| SET EXERCISE 1 |
Extract from the article the words running from "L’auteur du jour" to "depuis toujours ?".
| SET EXERCISE 2 |
Pick up the article at the point where it stops and go on.

| ARTICLE |
####################
– Interview d’Olivier Cinna (Fête des Morts) –

Le festival Quai des Bulles fut une jolie occasion de se retrouver entre passionnés de bande dessinée, d’assister à de belles expositions autour du neuvième art, mais aussi de rencontrer des auteurs dans d’agréables conditions, et discuter tranquillement avec eux sur fond de mer et de ciel bleu…

L’auteur du jour sera Olivier Cinna, dessinateur de Fête des Morts, un polar brutal sur fond de prostitution infantile au Cambodge, au trait virtuose et au noir et blanc implacable (critique, ici).

PaKa : Pour commencer, j’aimerais que nous parlions un peu BD… Tu en lis depuis toujours ?

Olivier Cinna : J’ai commencé à lire de la BD avec les magazines Strange, et donc, avec tout ce qui est Spiderman, Daredevil, Iron Man… D’ailleurs, Iron Man était mon héros préféré à l’époque, à cause de l’armure : c’était un mec normal à l’intérieur, alors on se disait : « avec une armure, c’est possible. »
####################
(Collection entries)
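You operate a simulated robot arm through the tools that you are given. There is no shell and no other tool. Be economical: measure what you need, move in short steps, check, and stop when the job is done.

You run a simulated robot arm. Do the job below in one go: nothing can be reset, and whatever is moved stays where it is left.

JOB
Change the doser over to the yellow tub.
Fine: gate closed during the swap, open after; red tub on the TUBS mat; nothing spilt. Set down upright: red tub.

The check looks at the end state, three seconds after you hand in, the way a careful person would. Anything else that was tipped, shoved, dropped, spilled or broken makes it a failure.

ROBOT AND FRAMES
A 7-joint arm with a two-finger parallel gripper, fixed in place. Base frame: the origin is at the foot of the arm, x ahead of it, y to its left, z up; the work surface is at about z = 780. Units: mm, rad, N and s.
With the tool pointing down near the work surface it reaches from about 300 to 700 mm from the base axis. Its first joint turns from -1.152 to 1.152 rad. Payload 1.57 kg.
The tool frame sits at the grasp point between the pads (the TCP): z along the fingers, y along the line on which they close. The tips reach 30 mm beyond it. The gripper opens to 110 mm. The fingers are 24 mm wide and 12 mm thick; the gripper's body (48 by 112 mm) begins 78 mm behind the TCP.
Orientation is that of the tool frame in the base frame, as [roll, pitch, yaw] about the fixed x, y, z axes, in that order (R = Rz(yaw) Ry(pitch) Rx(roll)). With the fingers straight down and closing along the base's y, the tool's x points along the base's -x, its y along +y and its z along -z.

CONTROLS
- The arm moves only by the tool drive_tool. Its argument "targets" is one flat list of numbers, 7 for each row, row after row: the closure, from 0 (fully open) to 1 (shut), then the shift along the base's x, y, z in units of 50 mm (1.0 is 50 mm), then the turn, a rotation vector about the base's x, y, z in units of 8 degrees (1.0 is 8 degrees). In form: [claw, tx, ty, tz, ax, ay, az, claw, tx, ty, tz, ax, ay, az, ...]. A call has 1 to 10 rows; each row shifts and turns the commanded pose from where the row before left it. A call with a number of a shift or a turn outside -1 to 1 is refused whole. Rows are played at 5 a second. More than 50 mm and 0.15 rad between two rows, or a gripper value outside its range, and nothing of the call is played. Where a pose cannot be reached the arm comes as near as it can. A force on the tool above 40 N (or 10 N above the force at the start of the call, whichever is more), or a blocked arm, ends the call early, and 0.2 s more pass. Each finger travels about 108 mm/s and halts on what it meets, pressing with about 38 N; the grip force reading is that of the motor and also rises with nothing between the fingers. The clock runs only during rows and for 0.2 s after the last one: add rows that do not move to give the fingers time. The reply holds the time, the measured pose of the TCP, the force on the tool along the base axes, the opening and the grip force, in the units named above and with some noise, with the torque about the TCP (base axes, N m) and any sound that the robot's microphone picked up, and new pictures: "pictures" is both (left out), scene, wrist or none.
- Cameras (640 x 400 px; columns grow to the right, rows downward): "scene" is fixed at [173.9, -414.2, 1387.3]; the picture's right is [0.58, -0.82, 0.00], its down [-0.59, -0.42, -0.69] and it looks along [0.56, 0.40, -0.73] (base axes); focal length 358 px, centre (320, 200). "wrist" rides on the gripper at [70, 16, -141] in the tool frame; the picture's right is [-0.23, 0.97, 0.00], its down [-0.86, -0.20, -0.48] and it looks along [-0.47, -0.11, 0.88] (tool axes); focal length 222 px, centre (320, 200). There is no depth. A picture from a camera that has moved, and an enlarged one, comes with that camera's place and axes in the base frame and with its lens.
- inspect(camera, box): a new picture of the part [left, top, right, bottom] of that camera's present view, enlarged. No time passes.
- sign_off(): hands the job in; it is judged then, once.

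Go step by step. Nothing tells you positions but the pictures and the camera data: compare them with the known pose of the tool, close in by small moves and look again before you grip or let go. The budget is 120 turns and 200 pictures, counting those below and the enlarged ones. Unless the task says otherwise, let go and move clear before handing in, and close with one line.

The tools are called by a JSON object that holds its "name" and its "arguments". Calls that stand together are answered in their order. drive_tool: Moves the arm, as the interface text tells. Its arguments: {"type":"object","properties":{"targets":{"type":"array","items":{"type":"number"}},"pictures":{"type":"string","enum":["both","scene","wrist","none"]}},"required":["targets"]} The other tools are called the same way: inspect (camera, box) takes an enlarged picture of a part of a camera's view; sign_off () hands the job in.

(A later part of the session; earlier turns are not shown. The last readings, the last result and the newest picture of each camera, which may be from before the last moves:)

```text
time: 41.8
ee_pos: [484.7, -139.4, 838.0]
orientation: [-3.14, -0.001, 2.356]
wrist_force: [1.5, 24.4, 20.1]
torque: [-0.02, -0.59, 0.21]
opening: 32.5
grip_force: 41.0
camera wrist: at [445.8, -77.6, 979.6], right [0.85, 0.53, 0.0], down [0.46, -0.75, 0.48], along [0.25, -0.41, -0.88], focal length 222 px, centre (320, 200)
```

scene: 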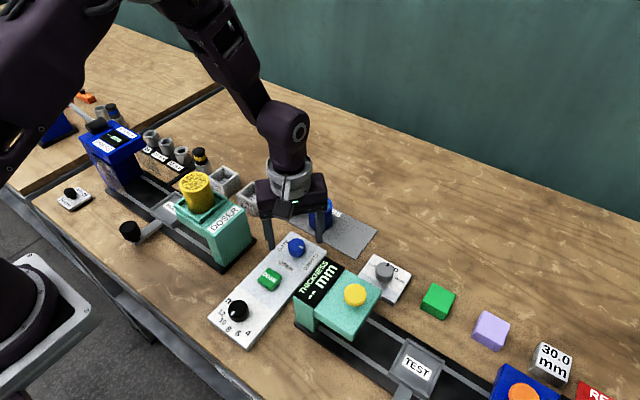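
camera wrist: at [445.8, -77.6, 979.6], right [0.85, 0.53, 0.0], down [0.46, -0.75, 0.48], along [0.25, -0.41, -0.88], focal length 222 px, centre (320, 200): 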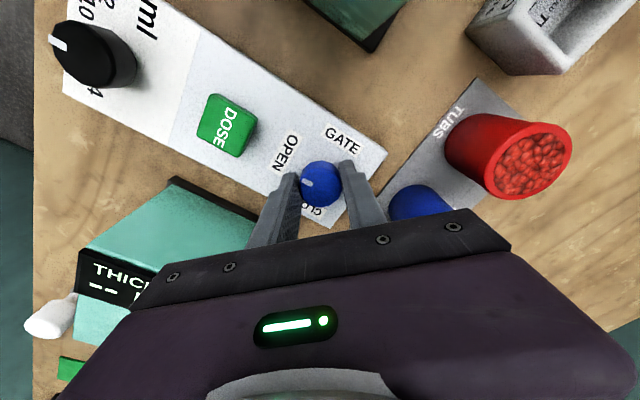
####################
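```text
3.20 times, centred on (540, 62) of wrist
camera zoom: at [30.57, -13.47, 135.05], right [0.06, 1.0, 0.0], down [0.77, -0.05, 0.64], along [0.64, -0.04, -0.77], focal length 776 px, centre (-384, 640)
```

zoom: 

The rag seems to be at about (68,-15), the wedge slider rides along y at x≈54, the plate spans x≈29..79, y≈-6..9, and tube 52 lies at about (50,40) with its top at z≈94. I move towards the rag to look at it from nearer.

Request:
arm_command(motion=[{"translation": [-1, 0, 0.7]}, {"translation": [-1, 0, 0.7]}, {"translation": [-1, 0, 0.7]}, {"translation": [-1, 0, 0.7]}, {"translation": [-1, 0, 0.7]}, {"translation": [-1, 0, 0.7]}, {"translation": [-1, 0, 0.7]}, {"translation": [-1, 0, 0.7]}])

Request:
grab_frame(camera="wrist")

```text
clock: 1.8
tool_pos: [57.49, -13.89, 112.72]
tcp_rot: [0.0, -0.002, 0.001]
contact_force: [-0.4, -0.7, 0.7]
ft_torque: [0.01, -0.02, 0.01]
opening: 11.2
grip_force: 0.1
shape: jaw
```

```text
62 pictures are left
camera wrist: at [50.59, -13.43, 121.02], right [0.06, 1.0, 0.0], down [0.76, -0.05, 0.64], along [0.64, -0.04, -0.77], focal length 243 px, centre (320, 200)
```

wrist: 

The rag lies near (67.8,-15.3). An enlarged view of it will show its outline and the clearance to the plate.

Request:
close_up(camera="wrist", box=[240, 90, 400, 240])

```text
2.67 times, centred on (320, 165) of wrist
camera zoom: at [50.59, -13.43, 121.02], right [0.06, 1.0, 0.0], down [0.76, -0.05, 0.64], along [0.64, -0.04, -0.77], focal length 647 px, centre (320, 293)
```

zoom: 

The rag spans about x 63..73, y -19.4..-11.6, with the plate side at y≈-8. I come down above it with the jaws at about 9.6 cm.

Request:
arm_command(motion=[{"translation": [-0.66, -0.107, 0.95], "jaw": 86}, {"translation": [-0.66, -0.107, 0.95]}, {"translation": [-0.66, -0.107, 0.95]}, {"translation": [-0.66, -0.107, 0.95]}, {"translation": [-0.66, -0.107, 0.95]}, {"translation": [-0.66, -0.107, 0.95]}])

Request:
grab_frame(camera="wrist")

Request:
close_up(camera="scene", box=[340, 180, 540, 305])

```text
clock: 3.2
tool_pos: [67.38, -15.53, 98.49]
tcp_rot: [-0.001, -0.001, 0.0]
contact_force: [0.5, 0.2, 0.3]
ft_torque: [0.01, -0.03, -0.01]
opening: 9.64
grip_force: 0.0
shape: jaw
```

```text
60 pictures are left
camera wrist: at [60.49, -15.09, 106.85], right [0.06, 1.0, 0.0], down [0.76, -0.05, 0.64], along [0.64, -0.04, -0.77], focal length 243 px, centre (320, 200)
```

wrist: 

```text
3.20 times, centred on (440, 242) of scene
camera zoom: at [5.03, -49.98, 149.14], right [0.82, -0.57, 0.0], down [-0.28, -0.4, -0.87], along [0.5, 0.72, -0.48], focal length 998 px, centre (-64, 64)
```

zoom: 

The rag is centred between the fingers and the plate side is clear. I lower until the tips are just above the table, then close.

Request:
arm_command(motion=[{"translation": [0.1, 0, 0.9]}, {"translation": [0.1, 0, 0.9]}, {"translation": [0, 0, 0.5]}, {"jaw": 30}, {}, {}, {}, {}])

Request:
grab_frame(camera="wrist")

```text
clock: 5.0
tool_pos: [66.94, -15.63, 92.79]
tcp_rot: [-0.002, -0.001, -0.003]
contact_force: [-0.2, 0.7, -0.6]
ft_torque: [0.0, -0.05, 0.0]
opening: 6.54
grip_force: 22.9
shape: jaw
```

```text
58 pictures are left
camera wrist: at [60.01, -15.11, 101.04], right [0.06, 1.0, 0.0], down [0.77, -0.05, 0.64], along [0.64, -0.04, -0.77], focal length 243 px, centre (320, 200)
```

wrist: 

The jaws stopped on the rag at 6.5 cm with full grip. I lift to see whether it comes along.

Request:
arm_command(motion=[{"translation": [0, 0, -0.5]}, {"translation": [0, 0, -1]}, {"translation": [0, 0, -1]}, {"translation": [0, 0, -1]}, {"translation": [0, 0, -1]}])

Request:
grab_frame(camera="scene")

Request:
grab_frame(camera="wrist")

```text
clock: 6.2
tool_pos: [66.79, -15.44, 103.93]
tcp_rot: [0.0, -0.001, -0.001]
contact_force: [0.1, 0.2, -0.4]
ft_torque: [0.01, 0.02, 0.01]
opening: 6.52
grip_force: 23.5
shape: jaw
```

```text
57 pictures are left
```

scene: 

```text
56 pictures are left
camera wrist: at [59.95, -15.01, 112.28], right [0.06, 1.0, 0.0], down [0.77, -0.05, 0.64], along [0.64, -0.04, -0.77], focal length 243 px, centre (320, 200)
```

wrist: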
####################
| EXERCISE OUTPUT 1 |
L’auteur du jour sera Olivier Cinna, dessinateur de Fête des Morts, un polar brutal sur fond de prostitution infantile au Cambodge, au trait virtuose et au noir et blanc implacable (critique, ici).

PaKa : Pour commencer, j’aimerais que nous parlions un peu BD… Tu en lis depuis toujours ?

| EXERCISE OUTPUT 2 |
J’adorais Daredevil, aussi, et des années après je me suis rendu compte que c’était Mazzuchelli et Miller qui faisaient ça. Donc, j’me dis que déjà gamin j’avais un p’tit feeling, là.

Pk : Miller t’a inspiré dans ta façon de dessiner ?

OC : En fait, Miller m’a plus influencé dans la narration. Après, il y sûrement des petites similitudes aussi au niveau du dessin – notamment dans quelques séquences de Fête des Morts  -, mais Miller, c’est surtout sa narration qui m’a tout de suite plus plu.
A un moment donné, j’ai pas mal regardé Otomo aussi, sur Rêves d’enfants.
Mais pour cet album-là, j’avais déjà muri tout ça, je l’avais déjà en moi.

Pk : Au final, on a quelque chose de très différent de ce que tu faisais précédemment sur Mister Deeds.

OC : Oui, avec Fête des Morts, je pense que j’ai vraiment trouvé ma voix. Après, c’est aussi possible que j’adapte mon style de temps en temps – genre pour le travail en couleur -, mais là, je cherchais un style plus simple, plus direct. Surtout que chez Futuropolis, on fait des gros bouquins, donc il me fallait un style efficace mais qui me permette quand-même d’avancer assez rapidement.

Pk : C’est vrai que tu sais aller droit à l’essentiel : en peu de traits, tu peux nous faire un paysage criant de vérité.

OC : Ça vient de mon amour pour la peinture chinoise. A un moment donné, j’achetais pas mal de bouquins comme ça, avec beaucoup de travaux au pinceau, et ça m’a vraiment inspiré.

 

Pk : Au-delà de la technique, pour réaliser des paysages si fidèles, tu as dû voyager au Cambodge, non ?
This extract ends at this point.